Enter Maher, the co-founder of Chicago’s Theater Oobleck and author of multiple off-Broadway plays. At first, he wasn’t totally convinced. “I was like, ‘If you’re going to hire me, I’m going to do my own thing; I’m not going to adapt the Daryl Morey story,’” he says. Which is how the absurdist plot of Small Ball came to be. Set on the island of Lilliput from Gulliver’s Travels, the play follows a down-on-his-luck basketball player who has the unfortunate burden of sharing a name with the greatest player of all time. Michael Jordan has found himself on a team of six-inch-tall Lilliputians, which presents a particular challenge: Jordan can’t pass them the human-size basketball for fear of crushing them. Also, the Lilliputians have no concept of the number five, which means they play all of their games down a player. Meanwhile, Jordan has fallen in love with one of his teammates. When Morey read Maher’s treatment, he was tickled. “I very smartly threw out my outline,” he says. One thing Morey knows is how to make an advantageous trade.

The character Michael Jordan in Daryl Morey's musical Small Ball.

Colby Lewis reads the part of “Michael Jordan” in Daryl Morey’s Small Ball.

At the Suzanne Roberts Theater, the play began. Morey, in a blue sport coat and dress sneakers, looked on from the audience. Nine actors sat in a row on the stage, reading their lines from binders. Ingeniously, all of the action takes place at post-game press conferences. Two omnipresent, highly obnoxious journalists — Morey clearly relishes having the upper hand in this relationship for once — shepherd the plot along. In the opening number, a somber Jordan, holding a basketball, sings, “First you lose, and then they make you talk about it.” There’s a sociopathic assistant coach named Pippin, a detail Morey says his players relate to. There’s a song about sex with giants. (Sample lyric: “Sex with giants! Do we want to have sex, sex, sex with giants?”) And, of course, there’s an analytics subplot. At one point, the anti-numbers Lilliputian coach, who has named himself Phil Jackson, screams, “Your cold calculations, you’re ripping the beautiful heart from the game!”

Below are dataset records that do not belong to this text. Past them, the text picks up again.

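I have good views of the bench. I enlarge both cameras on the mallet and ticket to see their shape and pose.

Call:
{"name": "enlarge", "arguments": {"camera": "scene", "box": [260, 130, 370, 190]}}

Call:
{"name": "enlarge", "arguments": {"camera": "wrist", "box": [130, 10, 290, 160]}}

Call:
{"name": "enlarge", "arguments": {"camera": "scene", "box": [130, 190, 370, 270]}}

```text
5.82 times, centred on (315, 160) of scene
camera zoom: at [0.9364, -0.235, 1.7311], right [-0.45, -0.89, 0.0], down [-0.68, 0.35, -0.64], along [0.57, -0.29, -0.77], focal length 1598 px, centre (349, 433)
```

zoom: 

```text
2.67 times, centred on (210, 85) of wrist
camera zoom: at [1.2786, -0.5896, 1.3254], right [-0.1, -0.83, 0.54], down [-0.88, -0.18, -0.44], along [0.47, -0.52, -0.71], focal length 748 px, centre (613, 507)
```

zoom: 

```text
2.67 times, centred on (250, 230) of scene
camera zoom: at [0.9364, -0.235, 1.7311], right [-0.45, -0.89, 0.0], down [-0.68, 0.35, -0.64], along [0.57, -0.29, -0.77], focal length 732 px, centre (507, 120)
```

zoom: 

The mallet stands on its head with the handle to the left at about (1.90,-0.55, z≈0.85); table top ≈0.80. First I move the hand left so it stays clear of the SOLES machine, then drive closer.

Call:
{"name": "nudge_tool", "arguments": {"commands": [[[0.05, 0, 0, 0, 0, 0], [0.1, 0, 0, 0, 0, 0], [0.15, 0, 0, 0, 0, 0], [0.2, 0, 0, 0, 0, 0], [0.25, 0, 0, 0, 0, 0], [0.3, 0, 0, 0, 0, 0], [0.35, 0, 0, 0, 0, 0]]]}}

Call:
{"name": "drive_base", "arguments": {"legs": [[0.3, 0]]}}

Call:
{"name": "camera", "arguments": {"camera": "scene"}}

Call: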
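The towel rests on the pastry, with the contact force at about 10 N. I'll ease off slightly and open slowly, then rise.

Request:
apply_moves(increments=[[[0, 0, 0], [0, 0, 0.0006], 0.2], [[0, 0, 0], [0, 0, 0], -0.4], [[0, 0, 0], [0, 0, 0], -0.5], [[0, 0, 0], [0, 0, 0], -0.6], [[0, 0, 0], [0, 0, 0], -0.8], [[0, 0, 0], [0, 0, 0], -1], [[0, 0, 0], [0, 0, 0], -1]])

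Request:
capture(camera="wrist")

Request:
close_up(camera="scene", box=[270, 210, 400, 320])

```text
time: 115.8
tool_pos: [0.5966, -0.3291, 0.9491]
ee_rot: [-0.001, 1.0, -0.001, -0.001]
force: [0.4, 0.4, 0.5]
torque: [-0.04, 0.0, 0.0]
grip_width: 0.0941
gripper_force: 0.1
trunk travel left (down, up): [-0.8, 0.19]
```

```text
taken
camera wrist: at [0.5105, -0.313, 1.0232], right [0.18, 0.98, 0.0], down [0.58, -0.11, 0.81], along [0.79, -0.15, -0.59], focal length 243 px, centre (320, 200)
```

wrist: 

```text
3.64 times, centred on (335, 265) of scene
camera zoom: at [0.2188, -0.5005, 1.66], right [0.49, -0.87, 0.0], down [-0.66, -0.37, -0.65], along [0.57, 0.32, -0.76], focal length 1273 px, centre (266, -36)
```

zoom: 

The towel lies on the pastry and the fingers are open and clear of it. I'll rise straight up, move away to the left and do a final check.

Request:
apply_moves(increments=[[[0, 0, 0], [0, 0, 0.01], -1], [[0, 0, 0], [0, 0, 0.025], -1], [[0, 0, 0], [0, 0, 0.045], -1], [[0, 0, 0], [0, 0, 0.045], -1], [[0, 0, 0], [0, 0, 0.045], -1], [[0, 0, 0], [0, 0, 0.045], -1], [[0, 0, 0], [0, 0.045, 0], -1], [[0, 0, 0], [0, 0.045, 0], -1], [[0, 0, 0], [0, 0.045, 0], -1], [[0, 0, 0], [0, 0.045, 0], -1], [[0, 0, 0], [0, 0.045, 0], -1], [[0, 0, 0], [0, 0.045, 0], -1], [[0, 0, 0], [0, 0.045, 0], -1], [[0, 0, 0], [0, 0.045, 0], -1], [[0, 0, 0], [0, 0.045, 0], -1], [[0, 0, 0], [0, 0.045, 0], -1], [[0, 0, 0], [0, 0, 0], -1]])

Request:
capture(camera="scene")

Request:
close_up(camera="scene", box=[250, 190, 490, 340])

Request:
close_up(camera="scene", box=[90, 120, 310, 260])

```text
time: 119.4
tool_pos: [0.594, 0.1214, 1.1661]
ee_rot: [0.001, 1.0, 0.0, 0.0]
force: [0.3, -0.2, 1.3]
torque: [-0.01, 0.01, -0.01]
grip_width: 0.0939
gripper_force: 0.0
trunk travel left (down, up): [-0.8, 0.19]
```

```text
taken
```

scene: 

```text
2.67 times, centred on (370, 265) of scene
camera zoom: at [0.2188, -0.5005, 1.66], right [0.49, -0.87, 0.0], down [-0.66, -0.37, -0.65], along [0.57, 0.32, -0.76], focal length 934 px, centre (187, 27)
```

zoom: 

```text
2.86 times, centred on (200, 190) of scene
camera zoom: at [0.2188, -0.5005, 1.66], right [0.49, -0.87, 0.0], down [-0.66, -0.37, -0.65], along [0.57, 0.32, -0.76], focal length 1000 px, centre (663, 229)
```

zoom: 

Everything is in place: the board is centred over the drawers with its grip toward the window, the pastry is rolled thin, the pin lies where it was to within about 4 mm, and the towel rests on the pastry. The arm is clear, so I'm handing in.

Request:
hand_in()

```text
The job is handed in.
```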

With a running time approaching two and a half hours — about the length of a Sixers game — the show could possibly use more trimming. (Early drafts hit the three-hour mark.) But for all the play’s weirdness, it’s also weirdly touching. 

The cast of Daryl Morey's musical Small Ball.

Maya Lagerstam reads the part of Lilli beside Colby Lewis as “Michael Jordan” in Daryl Morey’s Small Ball.

Being a theater producer isn’t so unlike being a general manager; you’re assembling a team, in search of a nebulous thing called chemistry. As a producer, Morey receives high marks. “You couldn’t imagine a better person,” Maher says. “He has opinions, but he doesn’t walk into the room and go, ‘You gotta do this.’ It’s pretty much how he manages the basketball team.” When Morey and Maher were selecting a composer for the show, Morey decided they should each rank the candidates separately, to weed out groupthink — the same process he uses for the Sixers.

The hope is that Small Ball, which so far has had runs in Houston and Denver, might make it to the stage in Philly. A workshop reading is an important first step. “I think the odds of a show doing well and making it are about as long as winning the title,” Morey said before the performance. A Philly run wouldn’t quite be winning the title—maybe more like reaching the conference finals? 

That might not be such a bad goal for both the Sixers and Small Ball. Incremental progress is a general manager’s and a theater producer’s friend. “We get closer to New York each time,” Morey says of the musical. If there’s anything he’s learned from his day job, it’s to trust the process.